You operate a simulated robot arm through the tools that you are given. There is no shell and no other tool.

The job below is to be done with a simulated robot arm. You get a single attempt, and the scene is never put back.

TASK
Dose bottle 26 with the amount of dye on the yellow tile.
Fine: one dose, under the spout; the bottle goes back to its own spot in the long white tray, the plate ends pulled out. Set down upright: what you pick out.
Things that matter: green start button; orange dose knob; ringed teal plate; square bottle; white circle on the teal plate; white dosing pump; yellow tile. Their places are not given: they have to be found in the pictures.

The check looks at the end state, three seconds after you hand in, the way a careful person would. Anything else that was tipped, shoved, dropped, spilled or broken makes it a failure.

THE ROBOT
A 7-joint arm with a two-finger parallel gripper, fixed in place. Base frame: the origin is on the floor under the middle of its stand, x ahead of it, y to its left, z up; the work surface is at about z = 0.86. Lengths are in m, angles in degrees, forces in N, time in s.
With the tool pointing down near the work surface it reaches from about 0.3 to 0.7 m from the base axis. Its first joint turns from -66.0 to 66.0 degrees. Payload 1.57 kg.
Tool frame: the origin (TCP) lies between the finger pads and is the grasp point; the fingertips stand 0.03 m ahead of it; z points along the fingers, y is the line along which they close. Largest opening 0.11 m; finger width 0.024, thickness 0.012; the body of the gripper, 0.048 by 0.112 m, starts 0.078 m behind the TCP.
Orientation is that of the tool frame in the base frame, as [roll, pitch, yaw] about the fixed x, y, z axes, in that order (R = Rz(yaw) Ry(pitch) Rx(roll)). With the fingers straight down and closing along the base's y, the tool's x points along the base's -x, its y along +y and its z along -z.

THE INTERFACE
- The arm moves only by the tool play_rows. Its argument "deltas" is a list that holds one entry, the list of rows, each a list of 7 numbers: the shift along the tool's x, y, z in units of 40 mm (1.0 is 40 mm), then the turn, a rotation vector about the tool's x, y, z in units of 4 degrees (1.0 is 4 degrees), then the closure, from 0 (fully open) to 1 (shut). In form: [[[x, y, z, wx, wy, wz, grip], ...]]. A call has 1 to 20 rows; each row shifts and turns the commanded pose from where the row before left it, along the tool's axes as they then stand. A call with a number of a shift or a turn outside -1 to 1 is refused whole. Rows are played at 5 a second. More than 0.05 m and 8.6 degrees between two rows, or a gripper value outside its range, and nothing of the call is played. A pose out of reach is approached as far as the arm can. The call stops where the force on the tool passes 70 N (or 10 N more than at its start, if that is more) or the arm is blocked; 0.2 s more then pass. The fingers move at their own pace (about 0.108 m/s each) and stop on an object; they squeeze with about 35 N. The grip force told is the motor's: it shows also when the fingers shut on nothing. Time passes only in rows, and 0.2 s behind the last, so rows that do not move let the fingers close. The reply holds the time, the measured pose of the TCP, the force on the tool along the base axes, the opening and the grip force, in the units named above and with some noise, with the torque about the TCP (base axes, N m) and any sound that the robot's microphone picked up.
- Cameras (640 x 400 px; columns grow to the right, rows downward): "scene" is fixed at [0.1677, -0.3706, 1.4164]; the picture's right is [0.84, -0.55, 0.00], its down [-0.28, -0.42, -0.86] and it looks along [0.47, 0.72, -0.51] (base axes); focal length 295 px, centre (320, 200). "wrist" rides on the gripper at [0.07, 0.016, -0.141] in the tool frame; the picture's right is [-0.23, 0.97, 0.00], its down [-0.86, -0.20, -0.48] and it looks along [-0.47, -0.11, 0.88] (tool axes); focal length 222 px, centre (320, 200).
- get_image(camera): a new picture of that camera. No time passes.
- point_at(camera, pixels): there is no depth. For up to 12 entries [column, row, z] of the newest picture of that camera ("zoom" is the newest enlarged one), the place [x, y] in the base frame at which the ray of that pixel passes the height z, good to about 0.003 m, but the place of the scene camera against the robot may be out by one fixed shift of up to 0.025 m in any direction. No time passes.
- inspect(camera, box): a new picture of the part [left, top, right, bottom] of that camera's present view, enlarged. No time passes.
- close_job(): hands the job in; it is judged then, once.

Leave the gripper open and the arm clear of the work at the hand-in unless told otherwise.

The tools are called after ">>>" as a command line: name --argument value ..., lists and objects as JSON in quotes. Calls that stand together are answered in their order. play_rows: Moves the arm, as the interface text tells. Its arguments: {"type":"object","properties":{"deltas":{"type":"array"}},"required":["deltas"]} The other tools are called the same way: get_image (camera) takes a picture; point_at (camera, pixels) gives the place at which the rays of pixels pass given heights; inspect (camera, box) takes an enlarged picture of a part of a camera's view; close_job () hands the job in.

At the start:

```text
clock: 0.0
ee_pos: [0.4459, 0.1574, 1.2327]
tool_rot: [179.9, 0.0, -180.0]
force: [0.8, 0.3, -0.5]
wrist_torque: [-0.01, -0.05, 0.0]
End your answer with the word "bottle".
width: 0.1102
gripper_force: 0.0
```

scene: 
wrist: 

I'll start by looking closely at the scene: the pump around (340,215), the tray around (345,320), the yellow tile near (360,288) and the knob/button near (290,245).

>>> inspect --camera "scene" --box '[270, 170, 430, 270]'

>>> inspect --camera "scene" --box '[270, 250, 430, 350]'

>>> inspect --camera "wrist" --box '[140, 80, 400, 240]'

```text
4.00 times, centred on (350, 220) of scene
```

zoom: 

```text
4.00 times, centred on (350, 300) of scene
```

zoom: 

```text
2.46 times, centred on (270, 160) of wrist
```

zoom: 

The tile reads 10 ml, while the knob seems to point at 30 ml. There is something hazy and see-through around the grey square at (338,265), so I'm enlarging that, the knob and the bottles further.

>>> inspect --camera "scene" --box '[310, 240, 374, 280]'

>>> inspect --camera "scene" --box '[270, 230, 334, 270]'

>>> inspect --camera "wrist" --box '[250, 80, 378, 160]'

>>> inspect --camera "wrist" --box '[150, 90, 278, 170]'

[WHAT YOU SHOULD DO]:
Copy the material above back out, exactly as written. Write them as strings in a JSON array, leaving out blank lines.

[SOLUTION FOR THIS PROBLEM]:
[
  "You operate a simulated robot arm through the tools that you are given. There is no shell and no other tool.",
  "The job below is to be done with a simulated robot arm. You get a single attempt, and the scene is never put back.",
  "TASK",
  "Dose bottle 26 with the amount of dye on the yellow tile.",
  "Fine: one dose, under the spout; the bottle goes back to its own spot in the long white tray, the plate ends pulled out. Set down upright: what you pick out.",
  "Things that matter: green start button; orange dose knob; ringed teal plate; square bottle; white circle on the teal plate; white dosing pump; yellow tile. Their places are not given: they have to be found in the pictures.",
  "The check looks at the end state, three seconds after you hand in, the way a careful person would. Anything else that was tipped, shoved, dropped, spilled or broken makes it a failure.",
  "THE ROBOT",
  "A 7-joint arm with a two-finger parallel gripper, fixed in place. Base frame: the origin is on the floor under the middle of its stand, x ahead of it, y to its left, z up; the work surface is at about z = 0.86. Lengths are in m, angles in degrees, forces in N, time in s.",
  "With the tool pointing down near the work surface it reaches from about 0.3 to 0.7 m from the base axis. Its first joint turns from -66.0 to 66.0 degrees. Payload 1.57 kg.",
  "Tool frame: the origin (TCP) lies between the finger pads and is the grasp point; the fingertips stand 0.03 m ahead of it; z points along the fingers, y is the line along which they close. Largest opening 0.11 m; finger width 0.024, thickness 0.012; the body of the gripper, 0.048 by 0.112 m, starts 0.078 m behind the TCP.",
  "Orientation is that of the tool frame in the base frame, as [roll, pitch, yaw] about the fixed x, y, z axes, in that order (R = Rz(yaw) Ry(pitch) Rx(roll)). With the fingers straight down and closing along the base's y, the tool's x points along the base's -x, its y along +y and its z along -z.",
  "THE INTERFACE",
  "- The arm moves only by the tool play_rows. Its argument \"deltas\" is a list that holds one entry, the list of rows, each a list of 7 numbers: the shift along the tool's x, y, z in units of 40 mm (1.0 is 40 mm), then the turn, a rotation vector about the tool's x, y, z in units of 4 degrees (1.0 is 4 degrees), then the closure, from 0 (fully open) to 1 (shut). In form: [[[x, y, z, wx, wy, wz, grip], ...]]. A call has 1 to 20 rows; each row shifts and turns the commanded pose from where the row before left it, along the tool's axes as they then stand. A call with a number of a shift or a turn outside -1 to 1 is refused whole. Rows are played at 5 a second. More than 0.05 m and 8.6 degrees between two rows, or a gripper value outside its range, and nothing of the call is played. A pose out of reach is approached as far as the arm can. The call stops where the force on the tool passes 70 N (or 10 N more than at its start, if that is more) or the arm is blocked; 0.2 s more then pass. The fingers move at their own pace (about 0.108 m/s each) and stop on an object; they squeeze with about 35 N. The grip force told is the motor's: it shows also when the fingers shut on nothing. Time passes only in rows, and 0.2 s behind the last, so rows that do not move let the fingers close. The reply holds the time, the measured pose of the TCP, the force on the tool along the base axes, the opening and the grip force, in the units named above and with some noise, with the torque about the TCP (base axes, N m) and any sound that the robot's microphone picked up.",
  "- Cameras (640 x 400 px; columns grow to the right, rows downward): \"scene\" is fixed at [0.1677, -0.3706, 1.4164]; the picture's right is [0.84, -0.55, 0.00], its down [-0.28, -0.42, -0.86] and it looks along [0.47, 0.72, -0.51] (base axes); focal length 295 px, centre (320, 200). \"wrist\" rides on the gripper at [0.07, 0.016, -0.141] in the tool frame; the picture's right is [-0.23, 0.97, 0.00], its down [-0.86, -0.20, -0.48] and it looks along [-0.47, -0.11, 0.88] (tool axes); focal length 222 px, centre (320, 200).",
  "- get_image(camera): a new picture of that camera. No time passes.",
  "- point_at(camera, pixels): there is no depth. For up to 12 entries [column, row, z] of the newest picture of that camera (\"zoom\" is the newest enlarged one), the place [x, y] in the base frame at which the ray of that pixel passes the height z, good to about 0.003 m, but the place of the scene camera against the robot may be out by one fixed shift of up to 0.025 m in any direction. No time passes.",
  "- inspect(camera, box): a new picture of the part [left, top, right, bottom] of that camera's present view, enlarged. No time passes.",
  "- close_job(): hands the job in; it is judged then, once.",
  "Leave the gripper open and the arm clear of the work at the hand-in unless told otherwise.",
  "The tools are called after \">>>\" as a command line: name --argument value ..., lists and objects as JSON in quotes. Calls that stand together are answered in their order. play_rows: Moves the arm, as the interface text tells. Its arguments: {\"type\":\"object\",\"properties\":{\"deltas\":{\"type\":\"array\"}},\"required\":[\"deltas\"]} The other tools are called the same way: get_image (camera) takes a picture; point_at (camera, pixels) gives the place at which the rays of pixels pass given heights; inspect (camera, box) takes an enlarged picture of a part of a camera's view; close_job () hands the job in.",
  "At the start:",
  "```text",
  "clock: 0.0",
  "ee_pos: [0.4459, 0.1574, 1.2327]",
  "tool_rot: [179.9, 0.0, -180.0]",
  "force: [0.8, 0.3, -0.5]",
  "wrist_torque: [-0.01, -0.05, 0.0]",
  "End your answer with the word \"bottle\".",
  "width: 0.1102",
  "gripper_force: 0.0",
  "```",
  "scene: ",
  "wrist: ",
  "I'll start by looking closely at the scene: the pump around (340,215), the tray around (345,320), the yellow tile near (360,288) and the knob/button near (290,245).",
  ">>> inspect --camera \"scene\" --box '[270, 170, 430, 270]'",
  ">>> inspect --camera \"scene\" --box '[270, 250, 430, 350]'",
  ">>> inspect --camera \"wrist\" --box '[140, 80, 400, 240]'",
  "```text",
  "4.00 times, centred on (350, 220) of scene",
  "```",
  "zoom: ",
  "```text",
  "4.00 times, centred on (350, 300) of scene",
  "```",
  "zoom: ",
  "```text",
  "2.46 times, centred on (270, 160) of wrist",
  "```",
  "zoom: ",
  "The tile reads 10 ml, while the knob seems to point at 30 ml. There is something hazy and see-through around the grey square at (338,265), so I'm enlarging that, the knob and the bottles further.",
  ">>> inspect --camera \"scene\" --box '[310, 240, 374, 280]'",
  ">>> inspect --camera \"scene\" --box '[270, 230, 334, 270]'",
  ">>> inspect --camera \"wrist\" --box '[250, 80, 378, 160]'",
  ">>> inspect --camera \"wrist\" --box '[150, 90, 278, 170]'"
]